When you look at the words now, you aren’t sure whether to shake with laughter or to shudder with melancholy. Were we that delusional? Were they? Are we so desperate for the Knicks to be relevant again that we’re so willing to swallow our common sense?
Isiah Thomas, Jan. 5, 2004:
“We judged Stephon pretty harshly when he was 21 years old. I think he’s a different man at 26, not only as a basketball player but as a person. Maturity is a wonderful thing.”
Stephon Marbury, Jan. 7, 2004:
“Being a kid from New York, people don’t understand what it’s like to be a Knicks fan. Even as a professional basketball player, just the tradition of the Knicks runs in your blood. People always say to me, ‘You may be in Phoenix, or you may be in New Jersey, but your blood bleeds orange.”’
Oh, we ate that up, all right. It was going to be different for Isiah this time, different than it had been in Toronto, or in Indiana, or with NBC, or with the CBA. It was going to be different for Steph this time, different than it had been in Minnesota, or New Jersey, or Phoenix.
The two of them have lived so much of their professional lives on spec, with people believing that the future was bound to be better than the past, that whatever ills may have dogged them before were sure to go away now. Why in the world we ever thought that would be the case with the Knicks, at Madison Square Garden – an incubator for rabid, uncontrolled incompetence – is hard to fathom.
Really, from the start, this was a marriage consummated in hell, and it has only grown more and more unpleasant. Now Marbury gets back on a plane and heads out west, Thomas welcomes him back to his injury-depleted morass of a team, he plays him 34 minutes in an 84-81 loss to the Clippers at the Staples Center, and it is yet another floor down on an elevator ride through a bottomless pit of basketball misery.
“I want the best for this team,” Thomas said 90 minutes before game time. “I want the best for everyone in that locker room. And sometimes there are hard lessons to be learned.”
You know what? It’s right that it plays out this way. It’s right that after the way Isiah has ransacked this franchise, stripped the soul clear from the place, that it would be Marbury who would bring him down. And make no mistake: when it ends for Thomas – and for the first time ever, it does seem like there may well be an endgame in sight – he can thank Marbury for finally giving him one final shove off the ledge.
The day Thomas was hired, remember, he’d promised instant gratification. “The mindset around here has to change,” he said on Dec. 22, 2003, which we can now look back on as the day the Garden music began to die. “This needs to get done, and get done quickly.”
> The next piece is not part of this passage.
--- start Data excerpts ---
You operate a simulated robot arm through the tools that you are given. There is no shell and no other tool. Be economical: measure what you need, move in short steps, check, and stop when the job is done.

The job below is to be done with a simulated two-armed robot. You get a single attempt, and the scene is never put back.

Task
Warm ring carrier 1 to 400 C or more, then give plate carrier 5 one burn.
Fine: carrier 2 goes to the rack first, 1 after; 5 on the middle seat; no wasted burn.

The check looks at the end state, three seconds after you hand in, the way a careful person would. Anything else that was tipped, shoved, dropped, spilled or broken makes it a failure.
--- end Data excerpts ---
Exactly two weeks later, Marbury was a Knick, meaning that exactly two weeks later, the entire culture surrounding the Knicks started forming in Marbury’s sour, dour image – and with Thomas’ eternal blessing. If there is one thing we have learned from this nearly four-year partnership, it is that Thomas never has much minded enabling his petulant star in every way conceivable. He hired Marbury’s underqualified cousin. He looked the other way at some abhorrent Marbury behavior.
He squirmed as Marbury uttered the now-famous words “get in the truck,” while he was allegedly serving as a character witness for him.
And now he is faced with a myriad of choices about Marbury, none of them desirable. He can welcome him back, act as if nothing has happened, and officially torch whatever credibility he had left in his own locker room. He can try to trade him, which should be fun with more than $40 million left on Marbury’s deal. He can buy him out, adding Marbury to the list of millions he’s wasted at Penn Plaza.
Isiah Thomas, Jan. 5, 2004: “This could be he beginning of something awfully special.”
Stephon Marbury, Jan. 7, 2004: “I can’t wait to put that uniform on.”
They deserved each other. Everyone else who believed what they were selling? You deserved so much more. You deserve so much better.
Maybe someday you’ll even get it. Maybe.